A afirmação foi feita pelo presidente da Anamatra — Associação Nacional dos Magistrados da Justiça do Trabalho, Grijalbo Coutinho, no primeiro dia do I Seminário sobre a ‘Ampliação da Competência da Justiça do Trabalho’, em São Paulo. O evento foi organizado pela Anamatra.

Segundo Grijalbo, “se a Justiça do Trabalho não tiver a capacidade de alargar a sua atuação para todas as causas dos trabalhadores, num mundo do trabalho de frenéticas mudanças, será colocada em xeque pelos setores que sempre a aceitaram com restrições”.

De acordo com o presidente da Anamatra, “foi por essa razão que vozes influentes do Governo Fernando Henrique Cardoso, da área econômica, por mais de uma vez, falaram em extinção da Justiça do Trabalho”. E, para ele, “não deve ser diferente a opinião do mesmo Ministério do atual Governo. Aliás, todas as forças detentoras de capital político expressivo no cenário nacional nutrem, de algum modo, preconceito contra a justiça laboral, que, na maioria das vezes, apenas reflete o inconformismo com o direito social legislado e com a efetividade da atuação desse ramo do Judiciário”.

Leia a palestra do presidente da Anamatra

É com imensa satisfação que a Associação Nacional dos Magistrados da Justiça do trabalho — Anamatra, entidade da sociedade civil organizada comprometida com os valores democráticos da República Federativa do Brasil e com a justiça social, realiza o primeiro encontro sobre a nova competência atribuída à Justiça do Trabalho a partir da promulgação da Emenda Constitucional N° 45, de 31 de dezembro de 2004.

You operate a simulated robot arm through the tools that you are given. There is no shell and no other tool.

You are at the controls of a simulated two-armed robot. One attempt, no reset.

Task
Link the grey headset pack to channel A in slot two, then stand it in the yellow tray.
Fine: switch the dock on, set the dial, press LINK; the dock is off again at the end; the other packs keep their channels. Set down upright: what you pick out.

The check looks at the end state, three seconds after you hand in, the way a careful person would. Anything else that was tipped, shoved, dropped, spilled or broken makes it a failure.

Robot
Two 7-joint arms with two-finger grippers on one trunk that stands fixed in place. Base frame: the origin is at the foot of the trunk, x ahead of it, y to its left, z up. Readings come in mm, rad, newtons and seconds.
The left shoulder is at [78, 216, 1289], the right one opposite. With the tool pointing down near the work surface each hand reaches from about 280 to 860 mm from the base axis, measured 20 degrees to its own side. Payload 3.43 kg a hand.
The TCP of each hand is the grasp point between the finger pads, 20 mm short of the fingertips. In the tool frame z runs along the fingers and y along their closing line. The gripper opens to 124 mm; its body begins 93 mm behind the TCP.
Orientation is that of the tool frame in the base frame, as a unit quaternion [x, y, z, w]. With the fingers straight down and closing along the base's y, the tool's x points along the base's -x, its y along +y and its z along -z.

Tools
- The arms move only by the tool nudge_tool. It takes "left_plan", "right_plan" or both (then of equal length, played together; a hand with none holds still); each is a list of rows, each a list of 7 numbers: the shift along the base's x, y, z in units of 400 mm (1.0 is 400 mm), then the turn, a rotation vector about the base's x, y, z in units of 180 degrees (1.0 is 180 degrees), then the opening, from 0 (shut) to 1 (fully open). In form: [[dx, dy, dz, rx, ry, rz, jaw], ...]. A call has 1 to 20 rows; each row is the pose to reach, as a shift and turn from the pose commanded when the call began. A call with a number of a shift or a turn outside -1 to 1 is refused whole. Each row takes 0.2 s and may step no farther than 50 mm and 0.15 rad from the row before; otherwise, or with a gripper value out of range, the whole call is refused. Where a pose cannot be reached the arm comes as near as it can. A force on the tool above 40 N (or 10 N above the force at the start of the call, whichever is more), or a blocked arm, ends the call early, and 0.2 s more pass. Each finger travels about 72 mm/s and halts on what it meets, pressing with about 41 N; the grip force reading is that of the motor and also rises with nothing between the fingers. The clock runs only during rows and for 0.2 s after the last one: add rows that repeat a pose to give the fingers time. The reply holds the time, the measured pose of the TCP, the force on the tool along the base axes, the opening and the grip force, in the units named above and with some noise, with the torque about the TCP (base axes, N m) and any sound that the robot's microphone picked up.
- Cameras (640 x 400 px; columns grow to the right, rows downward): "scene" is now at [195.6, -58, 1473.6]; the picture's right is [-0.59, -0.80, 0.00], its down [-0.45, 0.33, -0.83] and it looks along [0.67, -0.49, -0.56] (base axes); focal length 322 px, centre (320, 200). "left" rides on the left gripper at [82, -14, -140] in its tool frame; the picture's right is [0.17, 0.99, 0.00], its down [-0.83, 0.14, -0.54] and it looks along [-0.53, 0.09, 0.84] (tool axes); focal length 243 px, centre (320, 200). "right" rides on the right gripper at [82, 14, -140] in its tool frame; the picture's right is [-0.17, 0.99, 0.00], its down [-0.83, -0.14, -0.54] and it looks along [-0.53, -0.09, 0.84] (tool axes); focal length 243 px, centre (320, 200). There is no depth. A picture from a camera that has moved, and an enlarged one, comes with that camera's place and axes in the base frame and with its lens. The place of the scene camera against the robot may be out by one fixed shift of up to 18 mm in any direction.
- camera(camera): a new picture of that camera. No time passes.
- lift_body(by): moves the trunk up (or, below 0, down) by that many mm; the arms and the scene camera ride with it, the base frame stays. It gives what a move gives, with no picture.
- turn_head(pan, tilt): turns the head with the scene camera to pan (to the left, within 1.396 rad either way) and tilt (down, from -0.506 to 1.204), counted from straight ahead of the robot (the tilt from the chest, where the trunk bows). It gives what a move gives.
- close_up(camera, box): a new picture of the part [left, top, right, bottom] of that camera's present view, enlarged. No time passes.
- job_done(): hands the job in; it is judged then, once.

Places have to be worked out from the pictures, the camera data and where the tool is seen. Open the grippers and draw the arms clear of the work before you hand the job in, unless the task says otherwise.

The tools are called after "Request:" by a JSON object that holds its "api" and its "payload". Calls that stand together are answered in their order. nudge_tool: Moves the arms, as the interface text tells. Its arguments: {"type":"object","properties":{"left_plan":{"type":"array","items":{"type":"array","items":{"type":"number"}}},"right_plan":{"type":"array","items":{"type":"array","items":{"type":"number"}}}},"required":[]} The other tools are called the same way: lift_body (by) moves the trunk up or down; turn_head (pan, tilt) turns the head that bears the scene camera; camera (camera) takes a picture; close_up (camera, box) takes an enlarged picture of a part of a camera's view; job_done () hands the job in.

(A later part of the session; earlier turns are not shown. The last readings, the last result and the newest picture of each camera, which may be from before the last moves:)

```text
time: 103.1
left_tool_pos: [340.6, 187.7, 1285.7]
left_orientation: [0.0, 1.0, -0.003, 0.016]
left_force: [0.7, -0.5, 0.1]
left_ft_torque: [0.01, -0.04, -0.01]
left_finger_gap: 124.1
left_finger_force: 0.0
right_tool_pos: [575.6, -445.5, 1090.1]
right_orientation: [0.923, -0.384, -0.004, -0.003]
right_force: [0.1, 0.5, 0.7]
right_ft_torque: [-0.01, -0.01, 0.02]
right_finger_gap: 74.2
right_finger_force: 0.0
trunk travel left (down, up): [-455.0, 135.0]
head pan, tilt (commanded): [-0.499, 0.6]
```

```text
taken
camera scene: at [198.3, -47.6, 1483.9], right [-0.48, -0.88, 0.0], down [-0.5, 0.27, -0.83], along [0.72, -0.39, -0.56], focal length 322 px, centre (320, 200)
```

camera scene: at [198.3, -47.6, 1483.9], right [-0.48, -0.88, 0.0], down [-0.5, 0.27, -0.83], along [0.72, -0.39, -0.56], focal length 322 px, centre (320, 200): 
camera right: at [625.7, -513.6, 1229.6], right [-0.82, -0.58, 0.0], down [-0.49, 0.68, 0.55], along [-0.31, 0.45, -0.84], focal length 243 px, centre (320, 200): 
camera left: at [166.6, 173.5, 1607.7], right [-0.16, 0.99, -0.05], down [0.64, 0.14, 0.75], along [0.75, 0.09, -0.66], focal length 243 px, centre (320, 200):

O comparecimento expressivo da magistratura do trabalho de todo o país e a presença de outros operadores do direito, bem como o alto nível dos conferencistas, farão do evento um marco na agenda científico-cultural da Anamatra. É como se estivéssemos realizando o nosso Conamat fora de época, sempre designado sempre para o mês de maio dos anos pares. O próximo acontecerá em maio de 2006 na bela cidade de Maceió.

É um ótimo momento para a confraternização entre a magistratura de vanguarda no país: a trabalhista. Mas aqui estamos com propósito bem diferente. Ao invés da festa pela ampliação da competência da Justiça do Trabalho, o nosso lema é persistir na luta para consolidar e ampliar a revolução iniciada com a nova feição dada ao ramo do judiciário mais identificado com a classe trabalhadora brasileira.

A luta há de ser permanente e feroz, para resistir a tantos ataques e investidas reacionárias, que tentam manter o domínio de sempre nas mãos dos mesmos grupos, alérgicos à atuação da Justiça social. Alguns desses surtos de reação apareceram nos últimos dias, com decisões notoriamente equivocadas, mas que não abalaram a essência da conquista produzida pelo novo texto do artigo 114, inciso I, da Constituição Federal.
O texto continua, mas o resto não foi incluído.